Provided material:

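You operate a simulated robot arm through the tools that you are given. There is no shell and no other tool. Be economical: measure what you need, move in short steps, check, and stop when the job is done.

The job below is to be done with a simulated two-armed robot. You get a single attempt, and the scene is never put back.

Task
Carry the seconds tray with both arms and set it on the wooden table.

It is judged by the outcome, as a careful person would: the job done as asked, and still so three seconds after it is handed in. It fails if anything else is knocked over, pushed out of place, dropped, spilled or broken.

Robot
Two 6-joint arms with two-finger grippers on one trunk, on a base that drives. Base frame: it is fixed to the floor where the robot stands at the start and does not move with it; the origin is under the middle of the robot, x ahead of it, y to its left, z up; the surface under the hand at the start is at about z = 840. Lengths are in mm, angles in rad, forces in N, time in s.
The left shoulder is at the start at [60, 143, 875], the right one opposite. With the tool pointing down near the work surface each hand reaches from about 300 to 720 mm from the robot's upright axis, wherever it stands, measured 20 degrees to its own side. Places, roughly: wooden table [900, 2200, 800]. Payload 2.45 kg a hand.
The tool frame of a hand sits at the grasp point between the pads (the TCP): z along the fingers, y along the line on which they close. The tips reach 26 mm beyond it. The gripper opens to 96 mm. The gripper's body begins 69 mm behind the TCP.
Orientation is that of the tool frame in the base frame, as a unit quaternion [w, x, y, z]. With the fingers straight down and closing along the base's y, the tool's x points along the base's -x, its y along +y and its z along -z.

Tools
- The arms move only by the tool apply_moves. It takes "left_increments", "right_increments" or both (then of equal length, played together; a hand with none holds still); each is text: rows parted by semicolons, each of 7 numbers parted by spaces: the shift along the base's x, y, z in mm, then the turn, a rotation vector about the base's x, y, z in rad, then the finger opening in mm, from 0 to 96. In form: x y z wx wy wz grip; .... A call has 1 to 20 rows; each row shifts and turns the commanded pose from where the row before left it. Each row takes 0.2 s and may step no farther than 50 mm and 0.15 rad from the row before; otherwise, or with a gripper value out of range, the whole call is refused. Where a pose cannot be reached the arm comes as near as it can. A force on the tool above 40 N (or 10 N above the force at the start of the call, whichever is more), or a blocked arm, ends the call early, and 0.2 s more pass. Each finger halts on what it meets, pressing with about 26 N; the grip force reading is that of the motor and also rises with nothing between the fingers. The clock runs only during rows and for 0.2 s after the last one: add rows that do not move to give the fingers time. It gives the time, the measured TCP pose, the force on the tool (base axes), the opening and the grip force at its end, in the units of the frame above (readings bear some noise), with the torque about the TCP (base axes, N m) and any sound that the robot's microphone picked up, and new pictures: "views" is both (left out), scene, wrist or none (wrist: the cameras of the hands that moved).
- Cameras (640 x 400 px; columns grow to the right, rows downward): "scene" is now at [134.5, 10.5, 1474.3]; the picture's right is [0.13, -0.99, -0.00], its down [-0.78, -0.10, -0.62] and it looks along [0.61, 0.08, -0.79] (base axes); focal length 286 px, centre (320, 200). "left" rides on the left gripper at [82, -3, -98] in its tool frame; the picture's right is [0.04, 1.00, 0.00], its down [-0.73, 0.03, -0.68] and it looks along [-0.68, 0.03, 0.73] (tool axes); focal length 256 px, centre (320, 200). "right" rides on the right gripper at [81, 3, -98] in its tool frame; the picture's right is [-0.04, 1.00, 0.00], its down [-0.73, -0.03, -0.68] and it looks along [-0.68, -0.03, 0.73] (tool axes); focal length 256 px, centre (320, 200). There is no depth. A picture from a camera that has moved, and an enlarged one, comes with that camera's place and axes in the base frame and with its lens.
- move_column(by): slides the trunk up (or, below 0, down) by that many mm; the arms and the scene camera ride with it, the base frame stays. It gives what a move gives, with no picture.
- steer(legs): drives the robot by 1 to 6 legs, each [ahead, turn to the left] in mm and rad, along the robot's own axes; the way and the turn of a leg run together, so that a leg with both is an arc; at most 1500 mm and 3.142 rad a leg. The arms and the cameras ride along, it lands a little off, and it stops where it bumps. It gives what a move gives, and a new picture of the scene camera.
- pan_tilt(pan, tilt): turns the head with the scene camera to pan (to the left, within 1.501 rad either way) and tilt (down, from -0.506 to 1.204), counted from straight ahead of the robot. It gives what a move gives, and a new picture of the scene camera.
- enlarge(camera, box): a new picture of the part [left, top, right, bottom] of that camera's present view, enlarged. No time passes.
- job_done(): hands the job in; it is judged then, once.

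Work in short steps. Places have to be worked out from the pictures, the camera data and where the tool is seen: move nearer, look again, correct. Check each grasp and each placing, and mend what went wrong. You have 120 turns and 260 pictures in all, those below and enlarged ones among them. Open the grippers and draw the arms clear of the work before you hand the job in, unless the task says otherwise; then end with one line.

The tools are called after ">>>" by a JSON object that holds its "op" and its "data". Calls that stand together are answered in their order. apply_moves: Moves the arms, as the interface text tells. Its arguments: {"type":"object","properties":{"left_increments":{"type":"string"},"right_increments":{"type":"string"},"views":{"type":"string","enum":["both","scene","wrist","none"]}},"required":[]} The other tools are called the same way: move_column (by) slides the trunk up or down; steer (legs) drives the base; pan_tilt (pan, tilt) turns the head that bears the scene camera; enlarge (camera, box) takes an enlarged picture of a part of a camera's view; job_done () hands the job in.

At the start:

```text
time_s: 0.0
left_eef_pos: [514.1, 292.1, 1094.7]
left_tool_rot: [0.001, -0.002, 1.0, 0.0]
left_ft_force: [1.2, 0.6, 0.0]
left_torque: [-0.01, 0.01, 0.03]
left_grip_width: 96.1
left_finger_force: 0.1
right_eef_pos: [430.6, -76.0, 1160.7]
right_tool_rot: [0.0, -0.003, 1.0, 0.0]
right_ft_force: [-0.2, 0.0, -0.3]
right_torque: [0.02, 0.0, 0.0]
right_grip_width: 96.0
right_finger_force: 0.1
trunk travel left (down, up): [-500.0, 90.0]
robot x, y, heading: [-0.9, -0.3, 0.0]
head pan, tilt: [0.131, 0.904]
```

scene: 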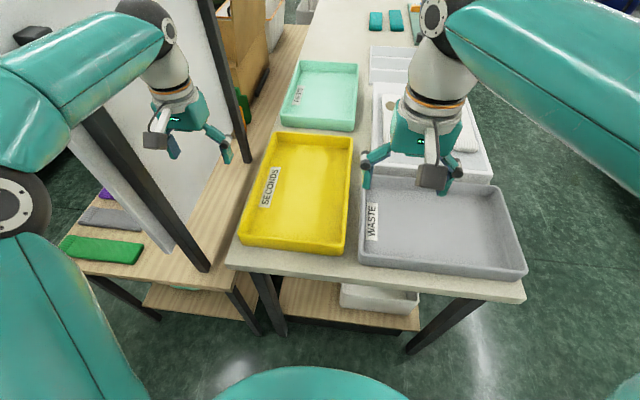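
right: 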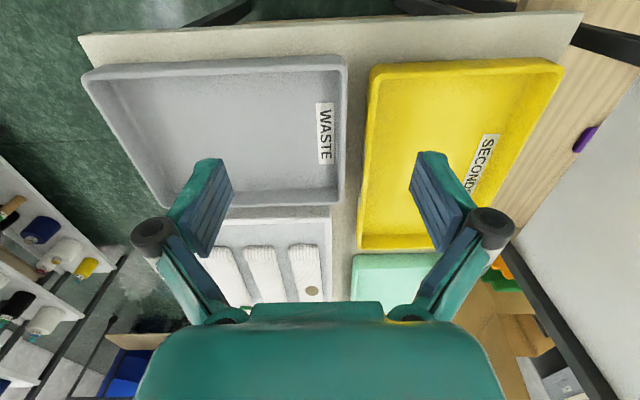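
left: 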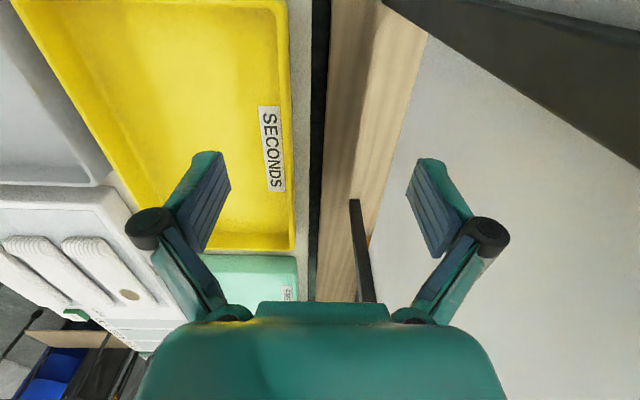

Work to complete: Copy each line of the listing in which the word "seconds" can be found.

Result of the exercise:
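Carry the seconds tray with both arms and set it on the wooden table.
It is judged by the outcome, as a careful person would: the job done as asked, and still so three seconds after it is handed in. It fails if anything else is knocked over, pushed out of place, dropped, spilled or broken.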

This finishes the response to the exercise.